** START EXCERPTED DATA **

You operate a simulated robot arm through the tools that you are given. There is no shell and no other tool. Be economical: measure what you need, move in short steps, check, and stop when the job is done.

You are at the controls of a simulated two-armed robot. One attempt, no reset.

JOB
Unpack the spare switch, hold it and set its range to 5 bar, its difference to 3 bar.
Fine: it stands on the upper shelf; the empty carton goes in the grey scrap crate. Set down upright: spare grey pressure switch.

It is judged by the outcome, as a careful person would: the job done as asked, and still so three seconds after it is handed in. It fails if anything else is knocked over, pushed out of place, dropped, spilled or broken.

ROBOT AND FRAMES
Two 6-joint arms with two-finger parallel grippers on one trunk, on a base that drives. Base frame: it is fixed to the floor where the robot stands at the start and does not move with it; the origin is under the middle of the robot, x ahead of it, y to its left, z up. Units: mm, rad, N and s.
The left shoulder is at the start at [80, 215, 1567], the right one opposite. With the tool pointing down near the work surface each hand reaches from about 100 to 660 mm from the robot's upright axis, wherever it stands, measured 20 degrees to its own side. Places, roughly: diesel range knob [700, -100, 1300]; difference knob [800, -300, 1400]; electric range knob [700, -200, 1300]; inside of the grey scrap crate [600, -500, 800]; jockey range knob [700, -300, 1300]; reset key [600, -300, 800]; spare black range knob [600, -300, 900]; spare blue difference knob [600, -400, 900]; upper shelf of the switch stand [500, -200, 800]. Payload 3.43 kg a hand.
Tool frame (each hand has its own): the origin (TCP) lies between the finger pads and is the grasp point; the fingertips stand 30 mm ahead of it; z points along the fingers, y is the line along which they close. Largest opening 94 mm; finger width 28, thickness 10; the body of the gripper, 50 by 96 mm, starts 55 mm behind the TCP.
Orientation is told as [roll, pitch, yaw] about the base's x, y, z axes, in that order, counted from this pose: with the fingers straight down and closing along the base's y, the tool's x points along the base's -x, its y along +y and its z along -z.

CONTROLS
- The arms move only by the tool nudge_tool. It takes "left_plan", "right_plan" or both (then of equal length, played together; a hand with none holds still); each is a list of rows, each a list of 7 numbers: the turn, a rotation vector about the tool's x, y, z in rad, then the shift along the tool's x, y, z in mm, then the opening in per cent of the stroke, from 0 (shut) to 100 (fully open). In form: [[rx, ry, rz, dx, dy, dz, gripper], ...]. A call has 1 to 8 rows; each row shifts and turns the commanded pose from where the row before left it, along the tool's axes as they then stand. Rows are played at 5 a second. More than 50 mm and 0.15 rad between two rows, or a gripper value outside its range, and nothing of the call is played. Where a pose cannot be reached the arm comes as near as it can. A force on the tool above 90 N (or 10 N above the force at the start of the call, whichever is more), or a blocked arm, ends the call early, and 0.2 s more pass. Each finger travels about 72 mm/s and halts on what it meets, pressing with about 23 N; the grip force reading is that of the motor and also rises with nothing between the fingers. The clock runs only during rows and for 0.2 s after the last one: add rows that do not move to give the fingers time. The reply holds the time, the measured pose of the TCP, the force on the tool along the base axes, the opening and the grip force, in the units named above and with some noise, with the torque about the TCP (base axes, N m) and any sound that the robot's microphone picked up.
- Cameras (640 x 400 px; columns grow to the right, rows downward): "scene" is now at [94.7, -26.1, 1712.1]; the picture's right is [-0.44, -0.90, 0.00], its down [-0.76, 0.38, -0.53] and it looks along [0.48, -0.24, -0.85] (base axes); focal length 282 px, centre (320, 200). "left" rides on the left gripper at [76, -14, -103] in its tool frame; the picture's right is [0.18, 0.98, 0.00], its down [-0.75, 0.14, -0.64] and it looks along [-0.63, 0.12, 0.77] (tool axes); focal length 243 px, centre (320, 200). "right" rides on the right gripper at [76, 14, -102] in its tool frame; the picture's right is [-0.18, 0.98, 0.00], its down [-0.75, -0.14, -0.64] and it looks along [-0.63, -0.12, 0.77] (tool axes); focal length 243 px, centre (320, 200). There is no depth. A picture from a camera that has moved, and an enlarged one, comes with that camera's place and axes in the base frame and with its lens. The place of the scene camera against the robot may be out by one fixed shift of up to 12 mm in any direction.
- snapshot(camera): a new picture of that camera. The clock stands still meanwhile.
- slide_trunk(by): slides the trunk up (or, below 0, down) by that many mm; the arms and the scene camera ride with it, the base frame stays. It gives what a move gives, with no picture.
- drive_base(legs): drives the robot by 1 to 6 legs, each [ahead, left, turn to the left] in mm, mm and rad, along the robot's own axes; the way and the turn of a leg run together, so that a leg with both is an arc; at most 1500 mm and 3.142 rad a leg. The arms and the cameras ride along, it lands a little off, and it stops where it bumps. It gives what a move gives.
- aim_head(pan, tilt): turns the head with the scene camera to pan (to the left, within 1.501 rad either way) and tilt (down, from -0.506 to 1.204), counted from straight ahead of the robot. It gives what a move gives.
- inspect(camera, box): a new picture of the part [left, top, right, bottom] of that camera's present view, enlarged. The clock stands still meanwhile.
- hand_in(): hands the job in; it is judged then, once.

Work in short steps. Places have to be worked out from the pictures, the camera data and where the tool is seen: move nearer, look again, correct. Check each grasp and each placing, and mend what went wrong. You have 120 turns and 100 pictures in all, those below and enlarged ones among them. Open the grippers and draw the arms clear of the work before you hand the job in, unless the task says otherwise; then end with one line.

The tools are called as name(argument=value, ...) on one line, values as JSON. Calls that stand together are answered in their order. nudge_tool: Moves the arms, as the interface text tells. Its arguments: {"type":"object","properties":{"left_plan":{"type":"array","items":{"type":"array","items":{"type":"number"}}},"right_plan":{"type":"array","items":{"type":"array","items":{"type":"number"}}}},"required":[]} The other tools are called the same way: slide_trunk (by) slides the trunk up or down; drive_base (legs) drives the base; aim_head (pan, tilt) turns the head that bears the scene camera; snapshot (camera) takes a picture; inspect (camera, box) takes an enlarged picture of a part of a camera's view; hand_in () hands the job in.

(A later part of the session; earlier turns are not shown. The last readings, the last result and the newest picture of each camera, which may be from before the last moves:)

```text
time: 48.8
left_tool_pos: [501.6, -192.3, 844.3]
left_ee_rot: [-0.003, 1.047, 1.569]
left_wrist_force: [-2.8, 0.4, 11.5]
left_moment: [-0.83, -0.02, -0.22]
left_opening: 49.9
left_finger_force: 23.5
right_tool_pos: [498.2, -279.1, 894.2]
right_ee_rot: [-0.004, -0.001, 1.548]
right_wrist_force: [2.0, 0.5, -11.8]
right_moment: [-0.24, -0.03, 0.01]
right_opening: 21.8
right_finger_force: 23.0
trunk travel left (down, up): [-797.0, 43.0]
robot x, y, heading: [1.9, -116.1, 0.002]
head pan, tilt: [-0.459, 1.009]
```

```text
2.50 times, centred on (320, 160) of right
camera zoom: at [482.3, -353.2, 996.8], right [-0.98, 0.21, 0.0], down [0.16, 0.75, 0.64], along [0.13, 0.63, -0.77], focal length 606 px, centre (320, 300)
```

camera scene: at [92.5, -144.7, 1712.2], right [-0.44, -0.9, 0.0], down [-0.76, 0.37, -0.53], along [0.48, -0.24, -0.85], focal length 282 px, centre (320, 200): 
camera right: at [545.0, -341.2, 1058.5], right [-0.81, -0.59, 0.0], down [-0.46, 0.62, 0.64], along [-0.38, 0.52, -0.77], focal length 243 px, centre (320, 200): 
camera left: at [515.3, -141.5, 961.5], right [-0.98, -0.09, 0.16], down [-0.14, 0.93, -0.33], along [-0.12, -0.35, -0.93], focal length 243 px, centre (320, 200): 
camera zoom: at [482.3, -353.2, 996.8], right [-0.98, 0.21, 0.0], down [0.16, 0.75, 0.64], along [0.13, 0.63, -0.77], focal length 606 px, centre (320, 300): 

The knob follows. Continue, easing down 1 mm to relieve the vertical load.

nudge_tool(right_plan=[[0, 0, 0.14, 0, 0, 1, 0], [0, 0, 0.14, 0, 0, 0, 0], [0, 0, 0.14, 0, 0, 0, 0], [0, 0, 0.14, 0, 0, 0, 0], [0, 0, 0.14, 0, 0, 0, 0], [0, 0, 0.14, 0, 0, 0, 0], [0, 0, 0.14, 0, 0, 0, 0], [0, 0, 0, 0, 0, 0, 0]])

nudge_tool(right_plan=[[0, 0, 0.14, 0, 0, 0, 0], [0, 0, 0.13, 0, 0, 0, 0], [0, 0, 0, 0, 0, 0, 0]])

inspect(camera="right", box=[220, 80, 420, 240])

** END EXCERPTED DATA **
** START EXCERPTED DATA **

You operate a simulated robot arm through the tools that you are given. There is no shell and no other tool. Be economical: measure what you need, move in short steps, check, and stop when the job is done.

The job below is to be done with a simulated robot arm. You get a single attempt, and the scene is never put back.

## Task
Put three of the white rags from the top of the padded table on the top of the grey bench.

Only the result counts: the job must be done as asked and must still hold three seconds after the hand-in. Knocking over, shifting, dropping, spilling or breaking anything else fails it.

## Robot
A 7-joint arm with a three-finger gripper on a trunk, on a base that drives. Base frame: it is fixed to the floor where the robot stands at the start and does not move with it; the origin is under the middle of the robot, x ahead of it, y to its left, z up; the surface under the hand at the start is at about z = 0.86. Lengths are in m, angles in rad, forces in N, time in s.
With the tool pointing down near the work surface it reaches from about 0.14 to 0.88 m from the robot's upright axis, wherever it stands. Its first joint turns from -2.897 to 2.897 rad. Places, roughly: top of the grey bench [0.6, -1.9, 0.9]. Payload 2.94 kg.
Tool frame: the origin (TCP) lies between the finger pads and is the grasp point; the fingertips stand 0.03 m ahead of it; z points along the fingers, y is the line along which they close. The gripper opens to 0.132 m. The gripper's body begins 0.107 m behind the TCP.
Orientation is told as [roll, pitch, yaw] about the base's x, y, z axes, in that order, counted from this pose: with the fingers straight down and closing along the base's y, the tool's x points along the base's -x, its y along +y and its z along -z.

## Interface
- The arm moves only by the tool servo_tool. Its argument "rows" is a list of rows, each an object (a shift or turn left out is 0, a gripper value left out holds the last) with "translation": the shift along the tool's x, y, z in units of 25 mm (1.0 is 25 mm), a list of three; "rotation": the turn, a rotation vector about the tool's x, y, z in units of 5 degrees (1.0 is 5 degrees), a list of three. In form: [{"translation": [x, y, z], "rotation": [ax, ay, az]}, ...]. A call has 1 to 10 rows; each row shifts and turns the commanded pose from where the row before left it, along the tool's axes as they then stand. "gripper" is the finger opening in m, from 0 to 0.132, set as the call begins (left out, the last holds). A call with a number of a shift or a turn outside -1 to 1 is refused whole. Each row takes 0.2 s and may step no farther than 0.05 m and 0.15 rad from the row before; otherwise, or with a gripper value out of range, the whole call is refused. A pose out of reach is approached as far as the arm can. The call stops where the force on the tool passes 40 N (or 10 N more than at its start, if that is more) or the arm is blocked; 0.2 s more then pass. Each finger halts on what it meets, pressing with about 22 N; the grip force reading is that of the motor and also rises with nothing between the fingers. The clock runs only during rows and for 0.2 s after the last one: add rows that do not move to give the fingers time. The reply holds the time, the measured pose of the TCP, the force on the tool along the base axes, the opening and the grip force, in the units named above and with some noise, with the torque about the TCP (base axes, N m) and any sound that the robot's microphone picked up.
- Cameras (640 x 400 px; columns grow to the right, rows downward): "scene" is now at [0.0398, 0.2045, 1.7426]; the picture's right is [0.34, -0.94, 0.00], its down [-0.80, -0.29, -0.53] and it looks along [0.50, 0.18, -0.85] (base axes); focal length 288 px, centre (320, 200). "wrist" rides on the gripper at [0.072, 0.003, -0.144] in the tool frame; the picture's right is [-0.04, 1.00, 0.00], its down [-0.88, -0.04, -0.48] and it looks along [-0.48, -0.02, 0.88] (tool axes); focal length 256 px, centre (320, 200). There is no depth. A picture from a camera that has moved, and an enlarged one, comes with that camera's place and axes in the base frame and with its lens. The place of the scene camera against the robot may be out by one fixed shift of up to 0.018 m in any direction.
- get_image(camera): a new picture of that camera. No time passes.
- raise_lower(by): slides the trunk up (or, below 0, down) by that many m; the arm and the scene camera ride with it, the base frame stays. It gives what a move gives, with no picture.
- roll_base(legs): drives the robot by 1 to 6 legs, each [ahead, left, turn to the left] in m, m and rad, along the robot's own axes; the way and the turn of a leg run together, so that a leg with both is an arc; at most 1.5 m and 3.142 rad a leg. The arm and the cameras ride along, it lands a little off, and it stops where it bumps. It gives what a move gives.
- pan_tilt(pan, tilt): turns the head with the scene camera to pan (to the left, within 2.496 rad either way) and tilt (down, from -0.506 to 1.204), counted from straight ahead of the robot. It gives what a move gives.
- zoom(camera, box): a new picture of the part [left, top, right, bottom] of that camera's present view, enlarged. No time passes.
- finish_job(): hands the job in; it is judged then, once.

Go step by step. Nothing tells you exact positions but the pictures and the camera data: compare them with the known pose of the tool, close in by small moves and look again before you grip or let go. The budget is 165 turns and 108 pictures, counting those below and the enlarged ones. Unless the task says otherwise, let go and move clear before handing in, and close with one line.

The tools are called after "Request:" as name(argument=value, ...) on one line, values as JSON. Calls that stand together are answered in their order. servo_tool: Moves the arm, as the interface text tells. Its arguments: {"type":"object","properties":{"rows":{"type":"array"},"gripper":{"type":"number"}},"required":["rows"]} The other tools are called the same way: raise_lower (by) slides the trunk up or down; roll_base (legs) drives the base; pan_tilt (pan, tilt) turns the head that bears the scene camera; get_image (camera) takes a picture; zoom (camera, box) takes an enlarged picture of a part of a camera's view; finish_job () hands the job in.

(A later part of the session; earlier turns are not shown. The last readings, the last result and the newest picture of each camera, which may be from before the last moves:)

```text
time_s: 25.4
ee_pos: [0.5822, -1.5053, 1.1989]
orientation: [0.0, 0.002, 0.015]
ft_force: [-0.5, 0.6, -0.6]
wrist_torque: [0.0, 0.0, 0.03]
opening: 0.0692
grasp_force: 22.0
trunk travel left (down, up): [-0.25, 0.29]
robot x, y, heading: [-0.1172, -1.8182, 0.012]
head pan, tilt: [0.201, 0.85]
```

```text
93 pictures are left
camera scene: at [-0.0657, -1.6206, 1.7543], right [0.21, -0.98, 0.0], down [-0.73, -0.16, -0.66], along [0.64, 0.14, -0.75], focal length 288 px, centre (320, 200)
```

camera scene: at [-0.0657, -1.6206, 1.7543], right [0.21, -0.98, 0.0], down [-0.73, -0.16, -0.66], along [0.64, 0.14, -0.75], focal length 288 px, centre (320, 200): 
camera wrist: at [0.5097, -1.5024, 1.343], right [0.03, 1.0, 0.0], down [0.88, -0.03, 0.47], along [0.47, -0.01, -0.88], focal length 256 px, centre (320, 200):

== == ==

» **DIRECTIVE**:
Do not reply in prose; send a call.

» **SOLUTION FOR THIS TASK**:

** END EXCERPTED DATA **

» **DIRECTIVE**:
Of the lines in this material, state how many hold the string "hands". Write no other words.

» **SOLUTION FOR THIS TASK**:
4